begin Page

I was so delighted with my portrait that I commissioned the artist again to paint my wife, the Baroness. Mr Scotto, who is based in Scotland, painted a bust composition of the Lady of North Cadbury inside an oval. He told that he felt inspired by some small portraits in the Scottish National Portrait Gallery.
The spandrels were painted directly on the linen canvas and each corner was decorated with Romanesque initials of the Baroness and the artist’s signature, imitating the gold of the superb swept frame which was also handmade according to the painter’s specifications for this piece.
In 2016 I have been asked by Laura Taylor, Managing Partner at Manorial Counsel Ltd. to author a guest blog for their website and regularly appearing news letter. With great pleasure I have written a short article from the creation of the barony for nearly 950 years with the history, legends and developments to the present day; not forgetting the connection to North Cadbury village and its residents.
This article can be read at Manorial Counsel www.manorialcounselltd.co.uk/guest-blog-baron-north-cadbury/.
As successor of the early Barons and as the present Baron and custodian of the barony, I’m obliged to preserve this nearly thousand years old piece of English history for future generations.
I would like to refer you to 'History & Library' to find detailed historic facts of one of the oldest feudal baronies in England which is still existing today.
If you have any enquiries or if you would like to give any comment, please contact my office.
'The future is nothing without the past'.
In this sense and with best wishes –
Jörg Hubert, Baron of North Cadbury
4th APRIL 2018
Spring is coming
This winter was so long and rather cold, but finally spring is on the way with more sunny and warmer weather. Very soon from almost mid-April to late-May bluebells will bloom in woods and gardens across Britain from South England to Scotland.
In woodland areas and in more open habitats in Somerset the common bluebell flourish in early spring, as well as in North Devon - were the Lordship of Blakewell is located near Barnstaple - as a blue sea of flowers. Bluebells are to find anywhere, but for great displays in fine surroundings it's to recommend woods in Somerset like Long Wood, near Cheddar, Thurlbear Wood near Taunton and King's Castle Wood, near Wells.

end Page

— Required task 1 —
Reproduce the wording of the page between "The spandrels were" and "and its residents.", with both ends included.
— Required task 2 —
How does the page go on? Write the next part.

begin Supplied material

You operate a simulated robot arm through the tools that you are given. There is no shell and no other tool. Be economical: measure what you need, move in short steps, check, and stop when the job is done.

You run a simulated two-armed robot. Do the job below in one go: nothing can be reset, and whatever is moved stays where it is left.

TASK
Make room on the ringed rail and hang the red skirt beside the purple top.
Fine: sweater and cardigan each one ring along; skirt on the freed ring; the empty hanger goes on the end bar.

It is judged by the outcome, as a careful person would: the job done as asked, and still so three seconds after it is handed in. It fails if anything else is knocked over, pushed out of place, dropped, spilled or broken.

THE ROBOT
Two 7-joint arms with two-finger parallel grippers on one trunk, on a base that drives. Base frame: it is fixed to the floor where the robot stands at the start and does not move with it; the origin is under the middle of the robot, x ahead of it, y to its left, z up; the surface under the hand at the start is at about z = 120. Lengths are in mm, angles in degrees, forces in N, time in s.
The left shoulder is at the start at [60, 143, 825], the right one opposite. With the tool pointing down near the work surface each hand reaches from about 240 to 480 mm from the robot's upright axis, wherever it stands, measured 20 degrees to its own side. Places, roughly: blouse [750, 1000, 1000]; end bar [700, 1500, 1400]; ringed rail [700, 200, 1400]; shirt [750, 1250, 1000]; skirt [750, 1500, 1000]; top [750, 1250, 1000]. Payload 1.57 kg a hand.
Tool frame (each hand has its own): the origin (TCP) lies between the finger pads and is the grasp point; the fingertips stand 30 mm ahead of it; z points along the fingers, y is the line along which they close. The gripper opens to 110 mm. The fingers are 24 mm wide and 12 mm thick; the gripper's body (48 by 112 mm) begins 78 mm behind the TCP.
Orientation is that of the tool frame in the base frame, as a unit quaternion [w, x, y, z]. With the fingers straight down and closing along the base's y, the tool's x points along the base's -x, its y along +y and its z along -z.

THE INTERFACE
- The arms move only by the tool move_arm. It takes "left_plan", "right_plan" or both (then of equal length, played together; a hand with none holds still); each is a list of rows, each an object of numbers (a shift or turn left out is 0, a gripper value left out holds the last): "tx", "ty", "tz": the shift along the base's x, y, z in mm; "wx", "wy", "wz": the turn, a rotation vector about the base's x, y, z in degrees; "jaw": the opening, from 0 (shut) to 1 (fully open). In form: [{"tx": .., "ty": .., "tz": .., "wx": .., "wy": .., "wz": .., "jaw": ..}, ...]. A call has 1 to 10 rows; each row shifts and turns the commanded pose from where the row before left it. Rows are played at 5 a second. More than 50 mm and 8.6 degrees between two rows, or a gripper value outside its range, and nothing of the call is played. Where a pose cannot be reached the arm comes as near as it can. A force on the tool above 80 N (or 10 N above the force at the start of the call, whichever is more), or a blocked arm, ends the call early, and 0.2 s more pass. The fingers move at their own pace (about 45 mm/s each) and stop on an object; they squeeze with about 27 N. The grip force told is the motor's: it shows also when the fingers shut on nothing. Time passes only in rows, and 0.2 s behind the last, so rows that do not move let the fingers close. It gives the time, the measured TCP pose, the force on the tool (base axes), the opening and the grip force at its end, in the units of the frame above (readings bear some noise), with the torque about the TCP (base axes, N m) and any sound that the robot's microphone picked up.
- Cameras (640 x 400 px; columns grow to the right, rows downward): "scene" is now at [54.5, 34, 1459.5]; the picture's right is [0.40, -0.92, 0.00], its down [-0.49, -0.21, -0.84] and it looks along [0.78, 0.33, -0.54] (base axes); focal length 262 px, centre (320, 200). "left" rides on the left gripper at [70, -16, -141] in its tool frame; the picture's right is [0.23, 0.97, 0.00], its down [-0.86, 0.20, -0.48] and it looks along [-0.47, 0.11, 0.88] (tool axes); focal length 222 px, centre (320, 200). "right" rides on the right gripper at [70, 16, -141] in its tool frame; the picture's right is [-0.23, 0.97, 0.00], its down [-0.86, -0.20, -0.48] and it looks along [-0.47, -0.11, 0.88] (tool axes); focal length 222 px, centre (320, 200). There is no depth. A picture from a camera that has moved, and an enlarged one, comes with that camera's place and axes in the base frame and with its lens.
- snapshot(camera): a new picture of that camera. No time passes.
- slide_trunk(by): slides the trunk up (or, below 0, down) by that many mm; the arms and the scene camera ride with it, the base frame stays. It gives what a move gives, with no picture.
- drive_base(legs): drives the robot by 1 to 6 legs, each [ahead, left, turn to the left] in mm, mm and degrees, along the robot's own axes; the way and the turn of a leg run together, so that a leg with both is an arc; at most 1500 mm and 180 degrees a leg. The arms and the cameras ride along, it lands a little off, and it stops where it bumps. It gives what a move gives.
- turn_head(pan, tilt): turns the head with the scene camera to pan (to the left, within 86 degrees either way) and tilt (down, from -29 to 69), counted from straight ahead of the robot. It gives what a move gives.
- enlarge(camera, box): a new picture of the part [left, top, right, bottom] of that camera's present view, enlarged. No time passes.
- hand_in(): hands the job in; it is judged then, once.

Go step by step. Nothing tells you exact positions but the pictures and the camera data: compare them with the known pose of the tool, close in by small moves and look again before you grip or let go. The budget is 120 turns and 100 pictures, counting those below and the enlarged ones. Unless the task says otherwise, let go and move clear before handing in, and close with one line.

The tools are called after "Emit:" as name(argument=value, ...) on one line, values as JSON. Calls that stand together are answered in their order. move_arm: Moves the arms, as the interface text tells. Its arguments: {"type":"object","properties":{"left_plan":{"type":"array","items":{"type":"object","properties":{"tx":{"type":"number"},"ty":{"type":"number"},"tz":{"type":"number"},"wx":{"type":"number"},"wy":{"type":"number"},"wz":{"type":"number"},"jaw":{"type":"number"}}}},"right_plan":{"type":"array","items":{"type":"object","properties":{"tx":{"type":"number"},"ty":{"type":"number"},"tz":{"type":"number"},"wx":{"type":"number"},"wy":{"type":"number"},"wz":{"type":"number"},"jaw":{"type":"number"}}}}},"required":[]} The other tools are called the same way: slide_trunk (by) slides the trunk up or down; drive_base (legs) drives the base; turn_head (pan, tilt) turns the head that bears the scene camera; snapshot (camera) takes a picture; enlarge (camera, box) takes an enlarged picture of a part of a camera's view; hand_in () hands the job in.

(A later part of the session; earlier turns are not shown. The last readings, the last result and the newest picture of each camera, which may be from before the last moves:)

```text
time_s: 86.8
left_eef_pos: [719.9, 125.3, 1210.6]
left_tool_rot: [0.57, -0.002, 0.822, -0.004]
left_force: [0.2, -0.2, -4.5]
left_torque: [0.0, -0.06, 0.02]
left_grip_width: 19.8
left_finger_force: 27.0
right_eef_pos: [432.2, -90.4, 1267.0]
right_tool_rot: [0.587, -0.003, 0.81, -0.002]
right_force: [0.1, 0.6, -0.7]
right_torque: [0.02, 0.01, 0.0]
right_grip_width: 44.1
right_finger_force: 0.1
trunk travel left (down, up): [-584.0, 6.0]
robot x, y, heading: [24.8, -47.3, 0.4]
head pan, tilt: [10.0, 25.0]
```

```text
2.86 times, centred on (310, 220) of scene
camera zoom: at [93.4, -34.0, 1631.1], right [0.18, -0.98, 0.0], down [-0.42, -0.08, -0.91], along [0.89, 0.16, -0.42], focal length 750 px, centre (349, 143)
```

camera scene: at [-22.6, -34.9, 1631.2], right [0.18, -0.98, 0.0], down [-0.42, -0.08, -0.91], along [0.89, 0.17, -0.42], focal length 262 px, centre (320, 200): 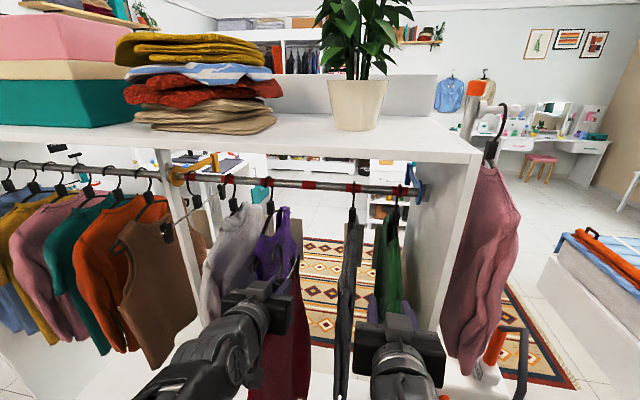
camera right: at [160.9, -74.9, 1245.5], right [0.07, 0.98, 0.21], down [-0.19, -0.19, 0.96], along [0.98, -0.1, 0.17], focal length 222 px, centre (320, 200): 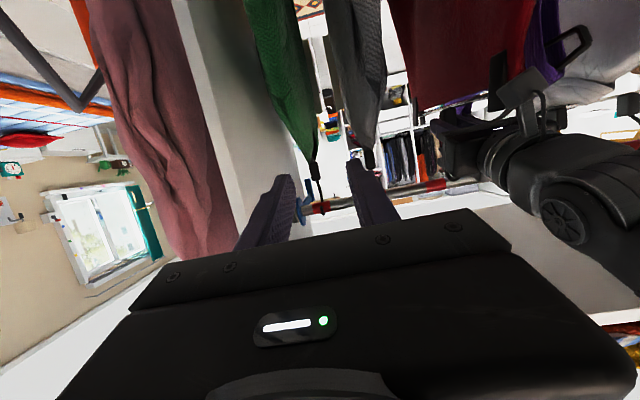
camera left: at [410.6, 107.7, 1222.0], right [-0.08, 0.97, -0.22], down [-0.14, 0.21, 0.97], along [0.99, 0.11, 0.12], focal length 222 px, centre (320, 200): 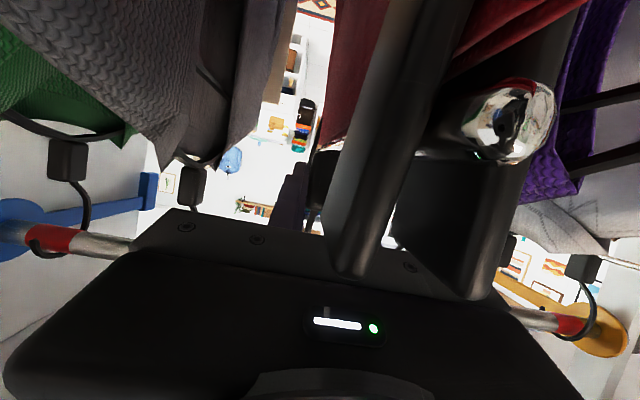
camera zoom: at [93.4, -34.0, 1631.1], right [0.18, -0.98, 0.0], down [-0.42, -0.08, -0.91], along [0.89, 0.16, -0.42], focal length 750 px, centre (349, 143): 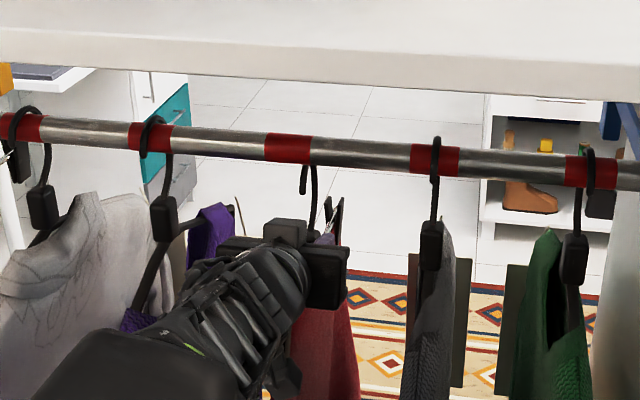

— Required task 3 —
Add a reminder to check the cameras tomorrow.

end Supplied material

— Answer 1 —
The spandrels were painted directly on the linen canvas and each corner was decorated with Romanesque initials of the Baroness and the artist’s signature, imitating the gold of the superb swept frame which was also handmade according to the painter’s specifications for this piece.
In 2016 I have been asked by Laura Taylor, Managing Partner at Manorial Counsel Ltd. to author a guest blog for their website and regularly appearing news letter. With great pleasure I have written a short article from the creation of the barony for nearly 950 years with the history, legends and developments to the present day; not forgetting the connection to North Cadbury village and its residents.

— Answer 2 —
11th March 2018
A Brief Introduction to Heraldry
Heraldry is the science of armorial bearings and goes back as such to the 12th century. Shields were pictoral name-plates used by feudal lords and knights in battle or medieval tournament to enable themselves to be recognised by their friends and enemies, most of whom who could not read. The use of heraldry was originally a sign on the battlefield, so that knights in fully armour-clad could be easily distinguished one from another. The common practice was for a lord or knight to display the same design on his banner, cloak and shield. From the 13th century coat of arms had spread beyond their initial battlefield use to become a flag or emblem for families in the higher social classes of Europe, inherited from one generation to the next.
The previous mentioned method of identification became so useful that it was soon adopted in civilian life and underwent a change of form. It was used for showing ownership of property and genuineness of documents. The first authentic shield of arms in recognisable form was used by Geoffrey Plantagenet, Count of Anjou, in 1127.
As a result of the spread of armorial bearings in whole Europe, a new occupation arose: the herald. He was originally a messenger employed by monarchs and noblemen to convey messages or proclamations. A herald assumed the responsibility of learning and knowing the rank, pedigree, and heraldic devices of various knights and lords, as well as the rules and protocols governing the design and description, or blazoning of arms, and the precedence of their bearers. As early as the late thirteenth century, certain heralds in the employ of monarchs were given the title 'King of Heralds', which eventually became 'King of Arms', in Britain to the present day. In other countries as Germany it is practised by heraldic societies.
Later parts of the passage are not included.